It's a very familiar moment, well-known to countless men: you're sitting at a bar, elbow-to-elbow with a stranger. The first few cupfulls, you stew in the silence that is every man's right at the end of a working day ('a working day?' I hear my young friend Sebastian asking in deep confusion, 'what's that? Do days sometimes malfunction?'). But after a while, you're warmed up enough to go from contemplating to complaining, and that's when you turn to the guy seated next to you.
And it goes swimmingly, at first. You click - you like each other instantly, and the first hour's conversation makes it clear the two of you share a large variety of opinions more or less in common. There's a solace in this that's hard to explain. It - and running tabs - is what keeps people coming back to bars.
Then comes that moment. You're talking with your newfound friend, you're feeling a warmth that's not entirely chemically produced, when your seat-mate, out of the blue, starts his next sentence like this: "And then there are the damned niggers ..."
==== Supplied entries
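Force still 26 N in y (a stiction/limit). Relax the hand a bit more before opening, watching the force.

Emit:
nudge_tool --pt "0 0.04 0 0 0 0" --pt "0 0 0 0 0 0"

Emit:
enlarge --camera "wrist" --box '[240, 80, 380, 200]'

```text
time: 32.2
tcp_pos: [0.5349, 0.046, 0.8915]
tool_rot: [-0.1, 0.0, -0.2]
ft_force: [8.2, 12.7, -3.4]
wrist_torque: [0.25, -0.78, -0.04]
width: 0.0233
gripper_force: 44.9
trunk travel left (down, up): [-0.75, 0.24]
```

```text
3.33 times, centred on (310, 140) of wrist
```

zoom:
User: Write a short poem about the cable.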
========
It's an awful moment. It turns your guts to stone. The entire house of cards the two of you had built - full of good will and the silent, low-key yearning for more good will. But that single moment stops all of that in its tracks.
It's impossible for me not to feel that horrid moment, when reading Richard Dawkins' new book The God Delusion.
Because I like him - his book is one hell of a lively ride, scabrously, hilariously written (you have to smile at a guy who calls Michel Foucault, Roland Barthes, and Julia Kristeva "icons of haute francophonyism"), wonderfully, snarkily intelligent from first to last. This is an entirely different kind of book from the same author's mighty, magisterial The Ancestor's Tale. That book was a giant work, scrupulously intelligent, the single greatest volume concerning evolution by natural selection written since Darwin.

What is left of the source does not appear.